The thousands of careers developed through education assistance policies over 70 years remain sustainable. Some of these are listed in a paper by Anthony Porter, international geologist, author, and former Alcan senior executive.

“In the years of bauxite investment in Jamaica, the industry has contributed immensely to many areas of national life, most notably, but not limited to, agriculture, national budget support in times of need (as in the 1990s exchange crises), construction, community development, education, employment, farming (tenant programmes), housing, medical centres, natural disaster assistance, (e.g., June 1979 floods), research, roads (e.g., Melrose and Spur Tree bypasses), scholarships, schools, sports, training, water supplies, and so on.

“Being a geologist by profession, it is imperative that readers also be aware of the vast intangible and impossible-to-quantify contribution made by the many scientific professionals that have worked in the industry these past 70 years.

“Another benefit, albeit unquantifiable, but which must be taken into account by anyone or any organisation wishing to undertake a cost-benefit analysis, are the thousands of students who have been educated both in Jamaica and overseas from the company education assistance programmes, and who have gone on to become specialists in their chosen fields, and have become global authorities.”

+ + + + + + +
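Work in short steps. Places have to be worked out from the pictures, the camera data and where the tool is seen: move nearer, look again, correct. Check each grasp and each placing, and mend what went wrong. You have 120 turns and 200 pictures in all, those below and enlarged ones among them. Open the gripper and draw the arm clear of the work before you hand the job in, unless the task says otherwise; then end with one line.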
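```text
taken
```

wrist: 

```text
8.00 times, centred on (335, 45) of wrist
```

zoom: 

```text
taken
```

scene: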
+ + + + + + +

Sustainable bauxite mining is not a single “one-size fits all” prescription, it involves managing each risk with best available technologies appropriate to the circumstances. In Jamaica, bauxite mining zones are close to populated areas (this more so in Jamaica than anywhere else in the world) and this proximity has always been a test to managing environmental impact as well as maintaining good relationships.

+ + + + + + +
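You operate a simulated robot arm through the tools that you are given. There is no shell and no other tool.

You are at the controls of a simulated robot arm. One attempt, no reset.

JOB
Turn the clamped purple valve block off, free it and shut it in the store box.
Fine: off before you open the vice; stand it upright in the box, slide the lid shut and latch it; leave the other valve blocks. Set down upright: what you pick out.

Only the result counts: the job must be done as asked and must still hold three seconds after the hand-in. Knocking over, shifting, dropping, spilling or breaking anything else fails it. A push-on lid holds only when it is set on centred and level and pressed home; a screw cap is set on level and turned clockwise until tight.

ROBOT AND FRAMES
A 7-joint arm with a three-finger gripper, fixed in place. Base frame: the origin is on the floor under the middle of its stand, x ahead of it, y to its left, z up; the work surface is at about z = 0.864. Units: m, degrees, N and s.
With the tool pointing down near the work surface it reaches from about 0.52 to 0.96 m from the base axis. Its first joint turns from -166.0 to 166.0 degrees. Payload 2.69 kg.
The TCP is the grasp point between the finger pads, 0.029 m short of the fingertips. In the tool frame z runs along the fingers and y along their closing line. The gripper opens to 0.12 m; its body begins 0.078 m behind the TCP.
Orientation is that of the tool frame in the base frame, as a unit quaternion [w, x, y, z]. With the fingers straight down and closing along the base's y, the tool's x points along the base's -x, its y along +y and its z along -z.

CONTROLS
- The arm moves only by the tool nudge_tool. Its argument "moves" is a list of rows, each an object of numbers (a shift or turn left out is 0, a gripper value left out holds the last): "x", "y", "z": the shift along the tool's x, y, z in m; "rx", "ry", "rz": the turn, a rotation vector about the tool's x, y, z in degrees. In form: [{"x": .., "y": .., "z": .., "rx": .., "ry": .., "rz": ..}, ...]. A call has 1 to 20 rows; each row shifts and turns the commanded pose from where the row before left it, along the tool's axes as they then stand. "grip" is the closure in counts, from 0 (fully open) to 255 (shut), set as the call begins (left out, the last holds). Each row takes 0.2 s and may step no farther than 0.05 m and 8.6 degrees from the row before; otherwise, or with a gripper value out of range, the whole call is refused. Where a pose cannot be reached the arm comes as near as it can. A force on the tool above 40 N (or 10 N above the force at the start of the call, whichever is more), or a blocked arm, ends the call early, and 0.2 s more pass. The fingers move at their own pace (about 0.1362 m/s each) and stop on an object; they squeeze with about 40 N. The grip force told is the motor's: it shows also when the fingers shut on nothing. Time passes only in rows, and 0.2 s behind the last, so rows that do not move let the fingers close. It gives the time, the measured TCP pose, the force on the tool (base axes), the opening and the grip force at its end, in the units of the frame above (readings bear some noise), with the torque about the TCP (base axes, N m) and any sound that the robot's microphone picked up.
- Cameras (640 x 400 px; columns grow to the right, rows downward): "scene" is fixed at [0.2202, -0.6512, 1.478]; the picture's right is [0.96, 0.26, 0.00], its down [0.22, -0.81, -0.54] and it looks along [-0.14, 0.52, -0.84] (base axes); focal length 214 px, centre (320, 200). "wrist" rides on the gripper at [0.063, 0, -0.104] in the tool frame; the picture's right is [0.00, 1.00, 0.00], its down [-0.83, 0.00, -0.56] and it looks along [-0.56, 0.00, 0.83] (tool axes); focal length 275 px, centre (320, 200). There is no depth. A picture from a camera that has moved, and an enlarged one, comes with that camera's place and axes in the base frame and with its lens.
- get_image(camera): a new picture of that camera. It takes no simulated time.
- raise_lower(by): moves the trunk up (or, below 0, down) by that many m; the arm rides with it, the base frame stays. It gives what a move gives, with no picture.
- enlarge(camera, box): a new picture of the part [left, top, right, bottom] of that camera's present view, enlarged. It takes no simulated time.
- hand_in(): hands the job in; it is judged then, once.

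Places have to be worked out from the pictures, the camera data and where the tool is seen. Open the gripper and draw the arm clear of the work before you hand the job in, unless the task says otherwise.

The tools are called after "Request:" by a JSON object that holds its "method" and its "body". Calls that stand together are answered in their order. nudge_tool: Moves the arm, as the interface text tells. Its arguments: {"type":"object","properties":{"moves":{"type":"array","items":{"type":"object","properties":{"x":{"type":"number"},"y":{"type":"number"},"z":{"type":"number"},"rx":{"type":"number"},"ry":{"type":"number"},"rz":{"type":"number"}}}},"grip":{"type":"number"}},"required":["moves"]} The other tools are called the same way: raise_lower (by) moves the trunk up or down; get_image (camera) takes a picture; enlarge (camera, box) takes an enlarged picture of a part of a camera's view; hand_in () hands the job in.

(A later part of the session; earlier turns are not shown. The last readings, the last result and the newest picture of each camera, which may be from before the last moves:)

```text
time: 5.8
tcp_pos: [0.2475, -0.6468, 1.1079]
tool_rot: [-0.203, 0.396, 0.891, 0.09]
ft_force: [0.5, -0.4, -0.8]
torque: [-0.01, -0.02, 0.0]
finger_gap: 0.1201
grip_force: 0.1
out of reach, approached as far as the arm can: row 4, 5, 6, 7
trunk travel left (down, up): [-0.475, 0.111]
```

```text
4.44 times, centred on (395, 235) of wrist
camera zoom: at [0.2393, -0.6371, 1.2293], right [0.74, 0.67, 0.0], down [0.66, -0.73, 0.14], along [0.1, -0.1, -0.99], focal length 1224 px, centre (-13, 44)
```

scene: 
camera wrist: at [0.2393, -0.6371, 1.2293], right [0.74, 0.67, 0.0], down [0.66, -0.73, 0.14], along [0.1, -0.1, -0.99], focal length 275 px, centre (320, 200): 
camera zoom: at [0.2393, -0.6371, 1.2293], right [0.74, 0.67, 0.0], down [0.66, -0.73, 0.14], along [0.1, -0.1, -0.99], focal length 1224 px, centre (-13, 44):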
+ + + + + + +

There is no doubt that in spite of the goodwill from the general public and the expectations for increased national budgetary income in the immediate future, there is a downside from waste spills and dust escape which causes discomfort and provokes health fears and sometimes questionable health risk factors. The situation is not helped by the aesthetics of the red colour of bauxite soils, although I am encouraged by the restructuring and reframing around the Ewarton residue ponds as seen recently from the Mt Rosser road.

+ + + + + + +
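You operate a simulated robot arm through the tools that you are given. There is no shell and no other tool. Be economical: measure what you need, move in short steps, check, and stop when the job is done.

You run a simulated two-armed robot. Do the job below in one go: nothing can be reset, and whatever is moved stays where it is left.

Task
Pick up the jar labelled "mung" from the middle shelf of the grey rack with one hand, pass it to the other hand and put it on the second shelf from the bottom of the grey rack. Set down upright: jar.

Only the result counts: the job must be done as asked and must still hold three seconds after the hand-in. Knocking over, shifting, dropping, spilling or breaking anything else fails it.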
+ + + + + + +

At the same time, mining-related activities create positive benefits for local communities, providing business opportunities and creating both direct and indirect employment.

Promoting positive outcomes and mitigating negative outcomes creates a more sustainable mining activity. The industry environment practices include best practices in dust suppression, wet scrubber systems, dampening of haul roads, specific plants protection, ambient air monitoring, and others.

One of the principles of sustainable bauxite mining practices is a focus on reducing the impact on biodiversity. One company, Discovery Bauxite, recently became the first private sector company to plant 100,000 trees in the prime minister’s national tree-planting initiative.

Another practice unique to Jamaica is the care taken to rehabilitate lands after mining. In all fairness, fingers that point at the weaknesses in pit mining fail to take into account that bauxite mining is more than just the single act of mining. It is an integrated process leading up to land rehabilitation and restoration, the aim of which is to return mined-out lands to the same or higher level of productivity that it had enjoyed before being mined.

There are numerous examples of the use of rehabilitated lands sometimes shunned by farmers, but in many cases used for producing crops, grazeland, roads, housing developments, and opportunities for agricultural development.

Pits are also being used for water storage, for example, the vast three million-gallon reservoirs now feeding greenhouse clusters which have expanded across bauxite mining areas in St Ann, Manchester, St Catherine, Clarendon and St Elizabeth.

The Kaiser Singers told us that beneath the bauxite mines there is real gold found not only in the red dirt but in the sustainability we are reaching out for in the communities and from people engagement enriched through partnerships in education, agriculture, arts and culture, health, sports, and community development.